Among the following entries, count the lines that contain "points" and report only the result.

Records of tool sessions
______

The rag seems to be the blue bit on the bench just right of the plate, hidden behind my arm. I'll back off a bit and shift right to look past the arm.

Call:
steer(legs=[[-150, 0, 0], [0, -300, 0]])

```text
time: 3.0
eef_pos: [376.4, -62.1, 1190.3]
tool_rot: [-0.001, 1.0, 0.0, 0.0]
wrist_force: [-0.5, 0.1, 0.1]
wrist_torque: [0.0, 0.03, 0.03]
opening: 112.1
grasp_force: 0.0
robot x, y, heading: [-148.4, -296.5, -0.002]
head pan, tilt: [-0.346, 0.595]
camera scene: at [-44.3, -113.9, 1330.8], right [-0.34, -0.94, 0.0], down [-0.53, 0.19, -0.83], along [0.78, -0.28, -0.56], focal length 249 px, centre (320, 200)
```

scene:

______

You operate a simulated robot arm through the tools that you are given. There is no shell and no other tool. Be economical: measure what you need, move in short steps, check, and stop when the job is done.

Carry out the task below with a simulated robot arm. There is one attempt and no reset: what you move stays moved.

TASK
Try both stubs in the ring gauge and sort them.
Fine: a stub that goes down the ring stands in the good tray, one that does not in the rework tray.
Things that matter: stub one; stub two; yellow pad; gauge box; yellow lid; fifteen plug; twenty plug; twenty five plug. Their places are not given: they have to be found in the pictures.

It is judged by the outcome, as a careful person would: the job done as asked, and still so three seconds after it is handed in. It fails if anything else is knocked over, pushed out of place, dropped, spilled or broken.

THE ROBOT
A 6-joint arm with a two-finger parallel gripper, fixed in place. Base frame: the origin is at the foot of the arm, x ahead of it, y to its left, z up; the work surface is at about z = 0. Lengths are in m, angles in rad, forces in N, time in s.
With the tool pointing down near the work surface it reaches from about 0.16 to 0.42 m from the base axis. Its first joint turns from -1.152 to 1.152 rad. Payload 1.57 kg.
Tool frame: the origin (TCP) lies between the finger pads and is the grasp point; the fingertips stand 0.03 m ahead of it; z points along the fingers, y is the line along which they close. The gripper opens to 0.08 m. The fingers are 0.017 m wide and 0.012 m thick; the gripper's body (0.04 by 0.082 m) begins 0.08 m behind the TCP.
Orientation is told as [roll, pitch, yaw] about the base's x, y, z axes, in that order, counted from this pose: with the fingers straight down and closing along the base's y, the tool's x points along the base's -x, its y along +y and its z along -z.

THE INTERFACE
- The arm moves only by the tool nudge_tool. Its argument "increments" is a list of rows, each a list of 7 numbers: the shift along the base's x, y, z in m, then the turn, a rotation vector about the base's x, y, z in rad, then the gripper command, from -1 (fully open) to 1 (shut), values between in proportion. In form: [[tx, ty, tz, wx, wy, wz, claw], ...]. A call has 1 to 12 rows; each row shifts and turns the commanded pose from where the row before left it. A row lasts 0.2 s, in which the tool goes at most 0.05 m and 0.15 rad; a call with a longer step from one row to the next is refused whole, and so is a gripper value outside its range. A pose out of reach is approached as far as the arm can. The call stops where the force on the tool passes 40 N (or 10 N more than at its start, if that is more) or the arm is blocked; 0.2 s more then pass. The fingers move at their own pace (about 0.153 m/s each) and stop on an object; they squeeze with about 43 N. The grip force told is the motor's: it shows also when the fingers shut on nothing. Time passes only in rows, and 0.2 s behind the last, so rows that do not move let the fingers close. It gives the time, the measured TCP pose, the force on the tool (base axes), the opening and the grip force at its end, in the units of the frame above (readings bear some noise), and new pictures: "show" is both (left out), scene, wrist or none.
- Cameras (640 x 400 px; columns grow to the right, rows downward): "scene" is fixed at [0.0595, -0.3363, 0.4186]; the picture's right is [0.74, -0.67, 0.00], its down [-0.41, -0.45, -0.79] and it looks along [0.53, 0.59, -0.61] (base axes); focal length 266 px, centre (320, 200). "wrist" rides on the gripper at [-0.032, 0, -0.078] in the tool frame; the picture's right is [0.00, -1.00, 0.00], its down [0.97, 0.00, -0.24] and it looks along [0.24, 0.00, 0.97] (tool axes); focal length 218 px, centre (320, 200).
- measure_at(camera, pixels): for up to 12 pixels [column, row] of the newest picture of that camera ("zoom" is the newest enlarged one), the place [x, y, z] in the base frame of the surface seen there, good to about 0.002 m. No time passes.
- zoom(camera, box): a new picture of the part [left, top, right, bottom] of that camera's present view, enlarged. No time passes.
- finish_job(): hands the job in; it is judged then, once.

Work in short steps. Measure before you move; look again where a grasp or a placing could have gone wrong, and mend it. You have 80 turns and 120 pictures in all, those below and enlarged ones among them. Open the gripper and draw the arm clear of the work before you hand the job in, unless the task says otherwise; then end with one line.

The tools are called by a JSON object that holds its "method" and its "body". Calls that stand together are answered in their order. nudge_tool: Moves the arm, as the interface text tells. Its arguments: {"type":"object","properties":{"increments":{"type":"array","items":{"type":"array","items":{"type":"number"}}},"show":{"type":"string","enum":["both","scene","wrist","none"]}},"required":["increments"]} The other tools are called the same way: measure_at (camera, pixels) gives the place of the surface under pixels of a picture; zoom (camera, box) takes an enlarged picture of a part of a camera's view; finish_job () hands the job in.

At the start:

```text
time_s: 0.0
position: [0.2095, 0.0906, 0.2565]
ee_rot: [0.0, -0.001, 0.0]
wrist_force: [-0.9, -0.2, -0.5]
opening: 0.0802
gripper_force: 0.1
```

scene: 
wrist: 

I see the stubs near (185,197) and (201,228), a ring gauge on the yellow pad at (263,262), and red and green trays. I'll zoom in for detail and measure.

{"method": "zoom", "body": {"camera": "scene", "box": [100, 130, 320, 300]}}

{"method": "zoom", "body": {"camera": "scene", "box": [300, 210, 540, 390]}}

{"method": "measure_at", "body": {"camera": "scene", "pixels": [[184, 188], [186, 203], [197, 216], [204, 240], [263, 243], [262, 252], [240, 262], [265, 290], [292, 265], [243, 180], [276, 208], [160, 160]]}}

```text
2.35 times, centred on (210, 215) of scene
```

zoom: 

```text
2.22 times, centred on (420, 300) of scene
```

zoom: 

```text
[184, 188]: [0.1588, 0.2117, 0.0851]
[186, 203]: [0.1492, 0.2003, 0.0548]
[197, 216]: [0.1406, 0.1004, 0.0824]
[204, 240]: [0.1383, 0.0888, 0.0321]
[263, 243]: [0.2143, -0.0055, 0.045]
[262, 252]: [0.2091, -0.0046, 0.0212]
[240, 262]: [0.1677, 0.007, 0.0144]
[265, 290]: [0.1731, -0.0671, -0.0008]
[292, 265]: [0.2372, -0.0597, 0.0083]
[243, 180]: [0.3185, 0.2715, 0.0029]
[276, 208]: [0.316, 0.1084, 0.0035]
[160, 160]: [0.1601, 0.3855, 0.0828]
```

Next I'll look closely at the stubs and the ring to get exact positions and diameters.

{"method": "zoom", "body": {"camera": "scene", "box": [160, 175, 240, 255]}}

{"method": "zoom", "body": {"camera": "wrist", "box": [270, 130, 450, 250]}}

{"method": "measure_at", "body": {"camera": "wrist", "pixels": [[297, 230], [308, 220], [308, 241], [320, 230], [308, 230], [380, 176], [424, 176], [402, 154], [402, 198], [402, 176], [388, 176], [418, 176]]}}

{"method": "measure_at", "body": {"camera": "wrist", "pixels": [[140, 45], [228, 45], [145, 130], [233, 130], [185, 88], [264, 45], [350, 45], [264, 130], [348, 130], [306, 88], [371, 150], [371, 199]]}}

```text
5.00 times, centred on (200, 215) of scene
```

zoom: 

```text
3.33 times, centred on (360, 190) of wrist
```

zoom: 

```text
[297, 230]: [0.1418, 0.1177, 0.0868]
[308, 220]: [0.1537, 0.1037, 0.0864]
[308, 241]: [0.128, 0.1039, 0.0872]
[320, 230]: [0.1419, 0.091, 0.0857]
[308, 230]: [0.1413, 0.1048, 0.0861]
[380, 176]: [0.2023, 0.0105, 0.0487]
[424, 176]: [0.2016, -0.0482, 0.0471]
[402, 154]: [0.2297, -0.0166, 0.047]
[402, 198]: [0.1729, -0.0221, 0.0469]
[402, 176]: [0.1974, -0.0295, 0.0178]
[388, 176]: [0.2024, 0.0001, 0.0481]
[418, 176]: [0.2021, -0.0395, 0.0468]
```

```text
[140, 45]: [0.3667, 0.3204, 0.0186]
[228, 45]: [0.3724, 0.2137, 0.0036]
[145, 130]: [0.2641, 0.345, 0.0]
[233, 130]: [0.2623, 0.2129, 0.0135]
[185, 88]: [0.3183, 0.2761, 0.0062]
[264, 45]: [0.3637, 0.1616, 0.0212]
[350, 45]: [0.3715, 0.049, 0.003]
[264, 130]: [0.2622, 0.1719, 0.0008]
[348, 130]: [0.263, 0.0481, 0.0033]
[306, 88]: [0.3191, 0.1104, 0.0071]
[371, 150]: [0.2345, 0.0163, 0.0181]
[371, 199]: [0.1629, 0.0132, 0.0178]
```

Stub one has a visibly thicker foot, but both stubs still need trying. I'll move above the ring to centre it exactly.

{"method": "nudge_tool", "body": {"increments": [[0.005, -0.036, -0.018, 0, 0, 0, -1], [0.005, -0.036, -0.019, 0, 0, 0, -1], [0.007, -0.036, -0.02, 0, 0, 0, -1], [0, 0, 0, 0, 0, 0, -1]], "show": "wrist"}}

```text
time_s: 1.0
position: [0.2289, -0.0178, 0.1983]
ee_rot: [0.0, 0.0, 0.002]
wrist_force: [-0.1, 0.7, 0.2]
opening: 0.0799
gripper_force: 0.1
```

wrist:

______

# CORRECT RESULT
2